- PROVIDED TEXT -

══════════════════════════════

Drowning in inflation is never
popular By The Mogambo Guru
I am becoming quite unnerved by the fall
in the value of the dollar, as I know that it is
only a matter of time before the falling buck
affects the price of imports, and especially
imported oil when priced in dollars, and in an
energy-dependent economy like we have, oil going
up in price means energy costs going up, which
means business costs going up, which means retail
prices going up, which means inflation in prices,
which means that a heap of big misery is in store
for us.
And all of that graciously assumes
that global demand for oil will
not
increase, which is a stupid thing to think because
China's General Administration of Customs reported
that China alone imported 39.3% more crude oil in
July than it did in July 2006. Not only that, but
Liquefied Natural Gas (LNG) imports soared
five-fold too! 500%!
My God! These are
unbelievable increases in consumption! And if the
yuan is 40% undervalued - as is commonly read in
the popular press - this means that if oil were to
miraculously stay at $80 a barrel while the yuan
strengthens by 40% against the dollar, then the
price of imported oil will go down for the Chinese
by 40%! Wow! The cost of oil would be almost cut
in half for the Chinese! Wow! Talk about an
economic stimulus and an inflation-fighter rolled
into one!
And even if it were possible to
hold the price of oil at $80 per barrel through
some kind of magic, an editorial in last Tuesday's
Wall Street Journal reports that "Energy bills
moving through Congress tax oil companies", so
that about $25 billion more is going to be wrested
from them, which will be given to "wind, solar and
Midwestern biofuels companies", which means that
the oil companies are going to raise the prices of
their oil and oil products enough to recoup this
new $25 billion tax! We're freaking doomed!
So how much was the actual increase in
China's use of oil? A lot! China's crude oil
imports in July hit a record monthly high of 3.5
million barrels per day, which means that another
40% increase in oil imports would have them
importing 4.9 million barrels a day next year, and
6.8 million the year after that!

══════════════════════════════

- EXERCISE SET -
[1] Output exactly the span of lines that begins at the line containing "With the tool" and ends at the line containing "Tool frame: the", both lines included. Return a JSON list in which every string is one line; blank lines are skipped.
[2] Produce the text that comes next in the provided text.

══════════════════════════════

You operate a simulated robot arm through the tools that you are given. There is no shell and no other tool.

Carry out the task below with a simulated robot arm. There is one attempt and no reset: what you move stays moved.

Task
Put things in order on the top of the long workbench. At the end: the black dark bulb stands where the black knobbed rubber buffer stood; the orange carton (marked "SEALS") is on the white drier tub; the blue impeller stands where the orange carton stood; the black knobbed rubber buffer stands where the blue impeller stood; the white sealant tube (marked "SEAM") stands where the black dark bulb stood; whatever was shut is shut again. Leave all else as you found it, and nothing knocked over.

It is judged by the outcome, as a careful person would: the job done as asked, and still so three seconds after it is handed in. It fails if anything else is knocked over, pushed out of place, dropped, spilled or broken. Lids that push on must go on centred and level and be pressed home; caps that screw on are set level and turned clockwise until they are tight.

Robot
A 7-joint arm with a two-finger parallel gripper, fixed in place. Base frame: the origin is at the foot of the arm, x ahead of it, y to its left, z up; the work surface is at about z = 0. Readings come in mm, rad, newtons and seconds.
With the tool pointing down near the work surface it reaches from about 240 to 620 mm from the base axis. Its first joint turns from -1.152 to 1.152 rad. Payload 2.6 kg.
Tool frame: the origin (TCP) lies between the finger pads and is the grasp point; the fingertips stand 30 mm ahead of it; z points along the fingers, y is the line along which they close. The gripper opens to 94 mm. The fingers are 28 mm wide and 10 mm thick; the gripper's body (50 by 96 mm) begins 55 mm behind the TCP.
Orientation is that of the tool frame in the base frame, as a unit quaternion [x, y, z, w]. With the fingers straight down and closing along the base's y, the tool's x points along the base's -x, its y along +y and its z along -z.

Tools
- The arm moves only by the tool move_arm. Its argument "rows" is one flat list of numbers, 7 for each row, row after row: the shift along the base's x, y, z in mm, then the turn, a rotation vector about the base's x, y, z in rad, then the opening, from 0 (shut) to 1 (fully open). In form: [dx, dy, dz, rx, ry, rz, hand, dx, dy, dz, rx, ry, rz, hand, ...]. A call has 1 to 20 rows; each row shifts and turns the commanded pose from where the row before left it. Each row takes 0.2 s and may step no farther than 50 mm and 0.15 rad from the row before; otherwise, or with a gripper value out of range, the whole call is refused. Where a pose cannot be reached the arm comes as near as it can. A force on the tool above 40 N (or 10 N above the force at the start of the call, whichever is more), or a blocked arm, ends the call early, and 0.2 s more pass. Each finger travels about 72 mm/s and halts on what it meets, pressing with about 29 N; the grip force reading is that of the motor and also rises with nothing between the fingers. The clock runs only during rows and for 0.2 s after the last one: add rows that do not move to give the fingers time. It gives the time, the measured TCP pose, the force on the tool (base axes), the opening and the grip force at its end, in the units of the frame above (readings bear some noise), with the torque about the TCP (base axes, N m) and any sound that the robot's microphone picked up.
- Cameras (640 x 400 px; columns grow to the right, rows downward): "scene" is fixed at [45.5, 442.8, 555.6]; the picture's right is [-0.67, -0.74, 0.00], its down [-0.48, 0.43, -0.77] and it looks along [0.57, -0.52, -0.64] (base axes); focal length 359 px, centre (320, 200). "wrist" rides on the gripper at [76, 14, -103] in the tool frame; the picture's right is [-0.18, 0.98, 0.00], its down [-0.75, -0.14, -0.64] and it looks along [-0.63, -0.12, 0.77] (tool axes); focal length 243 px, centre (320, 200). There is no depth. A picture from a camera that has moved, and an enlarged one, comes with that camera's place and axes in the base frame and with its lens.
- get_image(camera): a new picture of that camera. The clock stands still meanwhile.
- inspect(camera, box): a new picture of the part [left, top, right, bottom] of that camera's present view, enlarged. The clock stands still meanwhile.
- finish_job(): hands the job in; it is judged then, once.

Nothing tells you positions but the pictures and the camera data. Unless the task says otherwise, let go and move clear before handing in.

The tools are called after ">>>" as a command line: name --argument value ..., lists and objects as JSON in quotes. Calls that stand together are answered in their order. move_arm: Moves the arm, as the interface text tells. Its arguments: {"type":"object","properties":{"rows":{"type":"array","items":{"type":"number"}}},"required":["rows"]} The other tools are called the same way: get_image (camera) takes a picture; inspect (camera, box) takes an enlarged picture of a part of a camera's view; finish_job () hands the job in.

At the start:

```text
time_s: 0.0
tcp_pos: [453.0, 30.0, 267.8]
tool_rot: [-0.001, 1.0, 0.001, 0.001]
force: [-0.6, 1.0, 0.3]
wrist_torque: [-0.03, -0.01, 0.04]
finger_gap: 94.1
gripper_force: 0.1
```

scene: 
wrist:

══════════════════════════════

- TASK-BY-TASK RESULTS -
[1]
[
  "With the tool pointing down near the work surface it reaches from about 240 to 620 mm from the base axis. Its first joint turns from -1.152 to 1.152 rad. Payload 2.6 kg.",
  "Tool frame: the origin (TCP) lies between the finger pads and is the grasp point; the fingertips stand 30 mm ahead of it; z points along the fingers, y is the line along which they close. The gripper opens to 94 mm. The fingers are 28 mm wide and 10 mm thick; the gripper's body (50 by 96 mm) begins 55 mm behind the TCP."
]

[2]
The
importance of this is that we Americans are no
longer exporting inflation with our strong dollar,
and the tide has just started turning. The "tide"
imagery is intentional, as this is not only an apt
description of the inflation that is starting to
swoop down upon us, but I am happy to report that
this also describes part of the script of my next
film, which is going to be XXX-rated. The working
title is The Sins Of The Flesh And The Pain Of
Inflation.
The gist of this
groundbreaking cinematic masterpiece is that The
Mogambo is being slowly carried down the beach to
the water's edge by a whole crowd of naked,
writhing, beautiful demons, leisurely following
the retreating tide, as the water's edge moves
gently farther out into the warm, blue sea. Each
actor and actress has, beyond a complete lack of
shame, a small weight of debt chained to them at
the ankle.
The movie is the story of how
along the way, all kinds of weird, sensational
XXX-rated stuff happens concerning The Mogambo
getting kinky while being pleasured with a whole
wicked cornucopia of goods and services by the
attentive demons, individually or in concert with
slavering, panting others, for which The Mogambo
pays by taking some of their weight and adding it
to his own.
On and on it goes, each scene
more gratuitously obscene than the last, salacious
debauchery piled upon fresh fleshly outrage, the
crowd of sordid revelers inexorably traveling
outward towards the beckoning retreating tide,
until finally the crucial moment when I calculate
that the excesses of raw degradation will finally
cause the mind of the average theatergoer to rebel
in horror.
The audience members, finally
overcome with revulsion, involuntarily think to
themselves, "Bah! This is sick, twisted, filthy
garbage! This filthy-minded man should be in
prison! I cannot watch another minute of this
disgusting trash!"
It is at this precise
point that the movie draws to its exciting
climactic moment, which is that the ball of debt
fastened to my leg has now grown so big that I
cannot move it alone, and (with a soundtrack of a
distant gong tolling out a dirge of death in a
deep rumbling tone) the tide of inflation starts
turning! The water stops going out, and is now
coming in! And I am alone because my heretofore
slavishly attentive demons, who have condemned me
by granting my every wish so that I might assume a
weighty debt, are running away!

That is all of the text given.